Objectives
1 > In the listing below, find the line holding "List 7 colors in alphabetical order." and the line holding "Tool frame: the". Write out those two lines and all lines between, exactly, and nothing more.
2 > Extend the page, starting right after its last sentence.

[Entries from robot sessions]
>> BEGIN

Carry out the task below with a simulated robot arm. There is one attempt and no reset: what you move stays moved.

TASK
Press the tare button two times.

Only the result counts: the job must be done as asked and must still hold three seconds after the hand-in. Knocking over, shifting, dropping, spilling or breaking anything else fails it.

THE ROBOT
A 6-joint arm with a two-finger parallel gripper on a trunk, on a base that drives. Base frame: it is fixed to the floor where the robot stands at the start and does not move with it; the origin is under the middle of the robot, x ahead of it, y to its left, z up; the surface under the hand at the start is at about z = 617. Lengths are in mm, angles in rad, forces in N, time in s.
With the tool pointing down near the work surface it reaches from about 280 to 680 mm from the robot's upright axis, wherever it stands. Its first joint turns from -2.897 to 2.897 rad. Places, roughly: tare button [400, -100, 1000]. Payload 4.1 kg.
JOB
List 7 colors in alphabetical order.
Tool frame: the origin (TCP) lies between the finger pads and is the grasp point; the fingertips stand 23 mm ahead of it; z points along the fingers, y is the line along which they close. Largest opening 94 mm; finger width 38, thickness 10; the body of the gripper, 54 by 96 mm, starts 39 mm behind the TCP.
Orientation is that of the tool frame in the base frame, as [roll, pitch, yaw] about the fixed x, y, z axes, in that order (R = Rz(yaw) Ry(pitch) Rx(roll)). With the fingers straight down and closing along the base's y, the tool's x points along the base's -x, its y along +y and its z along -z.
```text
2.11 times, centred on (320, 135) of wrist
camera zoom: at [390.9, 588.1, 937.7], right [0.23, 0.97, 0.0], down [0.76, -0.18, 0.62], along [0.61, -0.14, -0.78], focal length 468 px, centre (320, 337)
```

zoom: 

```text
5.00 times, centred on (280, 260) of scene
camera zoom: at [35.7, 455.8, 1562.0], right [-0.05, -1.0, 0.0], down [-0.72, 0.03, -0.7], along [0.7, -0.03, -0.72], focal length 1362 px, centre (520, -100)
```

>> END

Page
>> BEGIN

Last Updated 07 June 2019, 12:46 IST

The recent polls giving the Bharatiya Janata Party (BJP) a thumping majority in the Lok Sabha and over 50 per cent votes in 17 states is a clear indication of the increasing dominance of the Saffron party throughout the country. The party did very well in Uttar Pradesh in spite of the gathbandhan between Akhilesh Yadav and Mayawati, between the Samajwadi Party (SP) and the Bahujan Samaj Party (BSP).

Many analysts had hyped-up the electoral prospects of the gathbandhan creating a false perception regarding the BJP’s impending defeat. On May 23, all were surprised not only because the BJP managed to crush the SP-BSP gathbandhan but also increased its vote share by 7.3 percentage points, raising from 42.3 per cent in 2014 to 49.6 per cent in 2019. While Mayawati won 10 seats and retained 19 per cent votes, the SP was a loser as it could barely retain its five Lok Sabha seats and lost four per cent votes.

However, the BSP’s future does not look bright. There are a number of factors that lie behind the poor showing of the party.

It is a single leader party with no one else, except Mayawati, having the mandate to talk about the party – be it programmatic or organisational, strategic or tactical, leadership or cadre-related. She deliberately crushed collective leadership and finished the Dalit and Backward Class movements of the BAMCEF and the DS4 laboriously built up by Kansiram during 1970s and thus cut into the foundational roots of the BSP.

Mayawati is also known for keeping caste on the front-foot and ideology on the back-burner paying only lip service to Bhimrao Ambedkar, Kansiram and other Dalit icons. She began by highlighting caste-based identity of Dalits and pursued exclusionary politics to consolidate her vote-base. But, suddenly, she took a U-turn towards inclusive politics, forming a majority government on the back of a Dalit-Brahmin social coalition, hyped as the first Dalit government in UP in 2007.

To the utter disbelief of the Dalits, Mayawati sidelined them from plum positions in the government and leadership structure just to accommodate Brahmins and Muslims who formed the bedrock of her social engineering. That was beginning of Dalit estrangement with Mayawati.

That’s why Dalits marched towards the BJP in 2014 when Prime Minister Narendra Modi promised inclusive politics and development with his call for sabka saath, sabka vikas. And, the 2019 Lok Sabha verdict demonstrated that he won sabka vishvas too.

Mayawati’s myopic politics has not only made her lose a historic opportunity to homogenise backward class that had come together through the BAMCEF and the DS4 movements during seventies and eighties, she also failed to consolidate her core Dalit community. She was focussed on just one caste, the Jatavs or the Chamars out of 67 Dalit castes in UP. Thus, she excluded 66 Ati-dalits like the Balmikis,Pasis, Dhobis, Koris, Khatiks from her political kitty. That’s why, except the Jatavs or the Chamars, other Ati-dalits are not attracted towards Mayawati. All these Dalits have now turned towards Modi and the BJP.

>> END

Task-by-task outputs
1 >
List 7 colors in alphabetical order.
Tool frame: the origin (TCP) lies between the finger pads and is the grasp point; the fingertips stand 23 mm ahead of it; z points along the fingers, y is the line along which they close. Largest opening 94 mm; finger width 38, thickness 10; the body of the gripper, 54 by 96 mm, starts 39 mm behind the TCP.

2 >
Mayawati has also not developed any second-rank leadership that can take up the party reigns when she vacates her space in politics. At one point she developed four secondary level leaders – Babu Singh Kushwaha and Swami Prasad Maurya from the most backwardcommunity, Nasimuddin from among the Muslims and Satish Mishra from the Brahmin community. Unfortunately, she removed them one by one except Satish Mishra. How can Mayawati run a national party without leaders of national and provincial stature?

In recent years, Mayawati was persuaded by several leaders to nurture prime-ministerial ambitions. That prevented her from consolidating social engineering experiments in UP and replicating it elsewhere. She made a unique theoretical intervention in electoral politics called reverse social osmosis that operationalised inclusive politics in UP. That stunned everyone at home and abroad. Harvard University invited me to explain that theoretical intervention.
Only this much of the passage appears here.